The U.S. Defense Advanced Research Projects Agency (DARPA) has launched a new program to solicit paradigm-shifting research ideas to revolutionize how scientists predict collective human behavior. 

The program, known as Methodological Advancements for Generalizable Insights into Complex Systems (MAGICS), aims to address the problem that despite the rise of big data and machine learning, we’re still surprisingly bad at forecasting how large, dynamic human systems respond to change.

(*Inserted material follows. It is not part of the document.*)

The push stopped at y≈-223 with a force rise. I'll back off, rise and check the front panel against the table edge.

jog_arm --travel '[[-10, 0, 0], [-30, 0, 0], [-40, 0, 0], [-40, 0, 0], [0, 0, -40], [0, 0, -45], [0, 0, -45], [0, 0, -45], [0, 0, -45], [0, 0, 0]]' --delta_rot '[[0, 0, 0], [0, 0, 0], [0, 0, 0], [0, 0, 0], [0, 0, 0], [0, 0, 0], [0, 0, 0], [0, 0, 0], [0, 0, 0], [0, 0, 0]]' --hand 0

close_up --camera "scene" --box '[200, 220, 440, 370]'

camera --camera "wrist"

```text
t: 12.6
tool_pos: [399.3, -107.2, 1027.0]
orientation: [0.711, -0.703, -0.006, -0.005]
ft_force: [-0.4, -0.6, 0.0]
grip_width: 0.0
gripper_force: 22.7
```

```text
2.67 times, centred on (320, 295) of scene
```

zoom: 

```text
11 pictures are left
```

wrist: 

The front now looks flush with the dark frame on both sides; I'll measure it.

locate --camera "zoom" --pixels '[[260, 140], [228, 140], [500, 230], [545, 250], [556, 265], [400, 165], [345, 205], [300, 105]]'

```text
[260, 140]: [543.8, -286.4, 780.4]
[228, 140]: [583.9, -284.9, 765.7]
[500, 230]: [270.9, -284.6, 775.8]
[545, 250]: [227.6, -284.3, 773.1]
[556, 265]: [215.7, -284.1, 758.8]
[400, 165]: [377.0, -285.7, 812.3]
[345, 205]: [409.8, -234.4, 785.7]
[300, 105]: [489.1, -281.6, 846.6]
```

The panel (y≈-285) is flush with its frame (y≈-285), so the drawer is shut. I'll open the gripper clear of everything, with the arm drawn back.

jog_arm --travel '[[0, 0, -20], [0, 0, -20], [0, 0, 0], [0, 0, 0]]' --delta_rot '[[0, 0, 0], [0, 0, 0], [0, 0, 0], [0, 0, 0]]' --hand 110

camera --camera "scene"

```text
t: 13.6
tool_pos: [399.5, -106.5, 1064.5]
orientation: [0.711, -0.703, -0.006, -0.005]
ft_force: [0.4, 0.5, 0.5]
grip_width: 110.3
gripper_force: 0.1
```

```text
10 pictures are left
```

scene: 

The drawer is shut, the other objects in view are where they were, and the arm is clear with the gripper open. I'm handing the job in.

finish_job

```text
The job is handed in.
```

“For the past decade or more, there has been an assumption and hope that the explosion of digital data streams (e.g., social media, purchase patterns, traffic dynamics, etc.) combined with powerful machine learning tools would usher in a new era of research in complex, dynamic, evolving systems,” a DARPA solicitation notice writes. “[However] Despite many attempts, results have failed to meet expectations.” 

The MAGICS opportunity, announced through DARPA’s Defense Sciences Office, invites individual researchers to propose innovative concepts that could form the foundation for a new science of social prediction. 

As DARPA notes, today’s best statistical tools often falter when applied to real-world, evolving systems—whether it’s understanding how economies adapt to disruption, how populations shift under demographic pressure, or how societies react to technological upheaval.

At the heart of the MAGICS effort is answering the question: Can we develop new ways to model collective human behavior that outperform current statistical approaches and capture the dynamics of complex, evolving systems? 

The Pentagon brain trust is looking for fresh frameworks beyond what’s possible with today’s machine learning models, namely systems that can handle the messy, recursive, and often unpredictable nature of human systems.

The stakes are high for national security. From forecasting the spread of misinformation to anticipating societal responses to crises, the ability to model human behavior accurately could offer profound advantages. 

Yet DARPA acknowledges that researchers must overcome foundational challenges that large datasets and artificial intelligence have failed to address before these benefits can be realized.